◆ **Task set**:
#1 Set down the source extract as it stands from "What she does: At" to "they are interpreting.", and nothing more.
#2 Your answer continues the source extract from its final sentence.

◆ **Source extract**:
"I'm a musician. Since my earliest memories," says Ana María Otamendi. Originally from Venezuela, Otamendi was given a toy piano when she was three years old and "everything went from there."
Her love of music brought her to the States, where she earned her doctorate degree from the University of Michigan. Since August 2011, she has worked as a studio artist/collaborative pianist at the Houston Grand Opera.
"My job has many faces: the coach, the rehearsal pianist, the keyboard player and the backstage musician," says Otamendi.
What she does: At the University of Michigan, she learned how to be a vocal coach, a pianist for singers and instrumentalists, and, in her words, "a true musician." Her accomplishments allow her to pretty much do it all at HGO.
"Most people have no idea what a vocal coach is or what does a pianist do inside an opera house," she says. "A coach works with singers and helps them refine the music they are interpreting.
"Basic issues are addressed, such as 'you are not singing the right notes/pitches/words,' which means we have to learn our part as well as theirs, but we go much deeper than that, creating a dialogue with them that aims to find the true relationship between words and music, the intentions of the composer, the many nuances that a phrase might have, different approaches to interpreting a character, etc."
Otamendi's job responsibilities also include rehearsal pianist, keyboard player and backstage musician. That last one features Otamendi performing "odd jobs."
She says, "Smash a gigantic sheet of metal against the wall to produce the sound of thunder onstage, conduct a small group of musicians backstage to make sure they play at exactly the same tempo as the main orchestra in the pit, produce knocking sounds, break dishes, you name it!"

◆ **Dataset section**:
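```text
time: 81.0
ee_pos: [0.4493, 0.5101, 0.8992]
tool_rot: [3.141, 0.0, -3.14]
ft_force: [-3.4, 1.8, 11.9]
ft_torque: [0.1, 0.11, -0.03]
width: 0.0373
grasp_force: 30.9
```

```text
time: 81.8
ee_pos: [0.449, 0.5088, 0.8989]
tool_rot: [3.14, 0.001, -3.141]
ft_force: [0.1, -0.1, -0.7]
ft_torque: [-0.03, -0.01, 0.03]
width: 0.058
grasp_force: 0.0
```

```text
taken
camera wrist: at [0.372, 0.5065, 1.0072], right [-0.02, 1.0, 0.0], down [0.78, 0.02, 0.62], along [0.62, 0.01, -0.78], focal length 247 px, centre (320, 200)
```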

◆ **Task results**:
#1
What she does: At the University of Michigan, she learned how to be a vocal coach, a pianist for singers and instrumentalists, and, in her words, "a true musician." Her accomplishments allow her to pretty much do it all at HGO.
"Most people have no idea what a vocal coach is or what does a pianist do inside an opera house," she says. "A coach works with singers and helps them refine the music they are interpreting.

#2
Why she likes it: Otamendi loves the rush she feels while performing onstage. "I always have, and the idea of communicating my ideas and feelings to the audience through the music I'm performing is quite exhilarating.
"I chose collaborative piano because, for me, there is nothing like the exchange of energy between two artists that hopefully are in a musical communion, and that join their forces and thoughts to create a musical product together," she says. "I also absolutely love opera, so being a part of the musical preparation for a gigantic production can be very rewarding. I also love the coaching part of my job: exchanging ideas with other musicians and helping them grow every day.
What inspires her: Talented musicians who double as bulletproof people.
"Several times in my life," says Otamendi, "I have met great musicians that happen to be great persons who enjoy sharing their gift with others and whose egos don't come in the way of this exchange. I am also inspired by anyone who has found their true calling in life, who develops it with passion, and shares it with others to help them on their way.
If not this, then what: Otamendi's was once a geophysical engineer, "but I always felt it wasn't what I was meant to be. So I decided, against my parents' will, to give music a try. And I have never regretted it."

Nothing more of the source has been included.